The Role of Evolutionary Age and Metallicity in the Formation of Classical Be Circumstellar Disks. II. Assessing the Evolutionary Nature of Candidate Disk Systems

Abstract

We present the first detailed imaging polarization observations of six SMC and six LMC clusters, known to have large populations of B-type stars that exhibit excess Hα emission from 2-CD photometric studies, to constrain the evolutionary status of these stars and hence better establish links between the onset of disk formation in classical Be stars and cluster age and/or metallicity. We parameterize and remove the interstellar polarization (ISP) associated with each line of sight, thereby isolating the presence of any intrinsic polarization. We use the wavelength dependence of this intrinsic polarization to discriminate pure gas disk systems, i.e., classical Be stars, from composite gas-plus-dust disk systems, i.e., Herbig Ae/Be or B[e] stars. Our intrinsic polarization results, along with available near-IR color information, support the suggestion of Wisniewski et al. that classical Be stars are present in clusters of age 5-8 Myr and contradict assertions that the Be phenomenon only develops in the second half of a B star's main-sequence lifetime, i.e., no earlier than 10 Myr.

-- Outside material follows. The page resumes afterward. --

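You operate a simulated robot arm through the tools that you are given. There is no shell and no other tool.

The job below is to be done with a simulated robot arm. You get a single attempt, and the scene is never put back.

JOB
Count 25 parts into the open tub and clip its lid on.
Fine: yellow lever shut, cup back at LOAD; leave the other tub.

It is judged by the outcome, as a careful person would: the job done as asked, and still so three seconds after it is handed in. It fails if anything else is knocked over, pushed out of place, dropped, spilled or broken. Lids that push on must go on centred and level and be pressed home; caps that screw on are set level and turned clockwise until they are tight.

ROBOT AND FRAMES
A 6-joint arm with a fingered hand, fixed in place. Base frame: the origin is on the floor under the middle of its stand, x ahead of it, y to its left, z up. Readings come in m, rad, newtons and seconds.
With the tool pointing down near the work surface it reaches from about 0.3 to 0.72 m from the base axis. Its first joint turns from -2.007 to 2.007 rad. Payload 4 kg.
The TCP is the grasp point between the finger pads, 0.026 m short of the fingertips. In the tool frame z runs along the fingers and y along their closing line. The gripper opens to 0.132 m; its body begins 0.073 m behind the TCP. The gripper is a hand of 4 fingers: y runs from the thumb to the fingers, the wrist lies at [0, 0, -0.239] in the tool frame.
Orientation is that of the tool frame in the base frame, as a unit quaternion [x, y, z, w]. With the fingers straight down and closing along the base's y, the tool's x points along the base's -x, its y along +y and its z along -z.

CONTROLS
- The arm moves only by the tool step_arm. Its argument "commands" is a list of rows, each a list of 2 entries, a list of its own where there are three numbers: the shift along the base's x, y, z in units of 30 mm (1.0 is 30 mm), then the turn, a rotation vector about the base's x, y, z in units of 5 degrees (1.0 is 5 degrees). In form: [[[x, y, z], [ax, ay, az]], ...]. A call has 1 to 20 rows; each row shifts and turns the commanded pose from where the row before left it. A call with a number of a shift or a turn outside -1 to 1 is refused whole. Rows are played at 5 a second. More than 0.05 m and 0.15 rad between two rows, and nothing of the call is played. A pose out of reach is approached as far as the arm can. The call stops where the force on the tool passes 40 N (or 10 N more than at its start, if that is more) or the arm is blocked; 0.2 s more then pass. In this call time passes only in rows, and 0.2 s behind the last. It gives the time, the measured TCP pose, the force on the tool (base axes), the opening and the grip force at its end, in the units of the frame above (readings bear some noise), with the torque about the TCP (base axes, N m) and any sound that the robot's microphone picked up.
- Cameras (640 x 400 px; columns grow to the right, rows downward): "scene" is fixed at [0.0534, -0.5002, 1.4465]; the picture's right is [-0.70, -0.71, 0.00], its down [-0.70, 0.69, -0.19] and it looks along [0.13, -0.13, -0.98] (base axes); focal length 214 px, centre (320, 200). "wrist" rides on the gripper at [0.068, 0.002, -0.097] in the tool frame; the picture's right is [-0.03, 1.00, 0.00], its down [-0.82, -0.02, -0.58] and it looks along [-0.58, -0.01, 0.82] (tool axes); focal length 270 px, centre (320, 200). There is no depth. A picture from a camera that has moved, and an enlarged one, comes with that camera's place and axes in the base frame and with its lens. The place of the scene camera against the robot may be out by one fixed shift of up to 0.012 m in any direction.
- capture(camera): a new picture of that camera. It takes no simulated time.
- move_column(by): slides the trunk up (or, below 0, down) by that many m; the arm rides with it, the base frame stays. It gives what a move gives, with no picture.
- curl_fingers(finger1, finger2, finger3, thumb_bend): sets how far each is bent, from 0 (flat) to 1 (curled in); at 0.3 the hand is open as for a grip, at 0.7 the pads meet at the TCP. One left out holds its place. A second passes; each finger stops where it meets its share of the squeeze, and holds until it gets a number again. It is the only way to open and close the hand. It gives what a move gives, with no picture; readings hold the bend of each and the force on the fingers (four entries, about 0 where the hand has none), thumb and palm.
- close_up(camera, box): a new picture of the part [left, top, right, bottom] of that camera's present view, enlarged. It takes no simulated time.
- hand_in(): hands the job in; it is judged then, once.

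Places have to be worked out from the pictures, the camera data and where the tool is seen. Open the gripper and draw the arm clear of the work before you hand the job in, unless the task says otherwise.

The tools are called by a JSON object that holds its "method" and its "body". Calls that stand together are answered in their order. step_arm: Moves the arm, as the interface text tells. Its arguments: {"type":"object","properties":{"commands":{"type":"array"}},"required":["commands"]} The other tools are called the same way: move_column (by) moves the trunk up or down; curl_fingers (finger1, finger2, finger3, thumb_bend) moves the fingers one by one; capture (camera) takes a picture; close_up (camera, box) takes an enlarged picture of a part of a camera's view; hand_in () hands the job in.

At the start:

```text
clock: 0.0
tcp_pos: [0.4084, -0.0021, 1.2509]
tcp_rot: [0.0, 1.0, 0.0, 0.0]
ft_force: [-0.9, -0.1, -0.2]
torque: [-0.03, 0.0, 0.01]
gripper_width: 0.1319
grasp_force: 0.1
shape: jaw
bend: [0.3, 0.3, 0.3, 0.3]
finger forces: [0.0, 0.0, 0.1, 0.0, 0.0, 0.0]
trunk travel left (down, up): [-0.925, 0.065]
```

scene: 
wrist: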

The prevalence of polarimetric Balmer jump signatures decreases with metallicity; we speculate that either it is more difficult to form large disk systems in low-metallicity environments or that average disk temperatures are higher in low-metallicity environments. The polarimetric signatures of ~25% of our sample appear unlikely to arise from true classical Be star disk systems, suggesting one should proceed with caution when attempting to determine the role of evolutionary age and/or metallicity in the Be phenomenon purely via 2-CD results.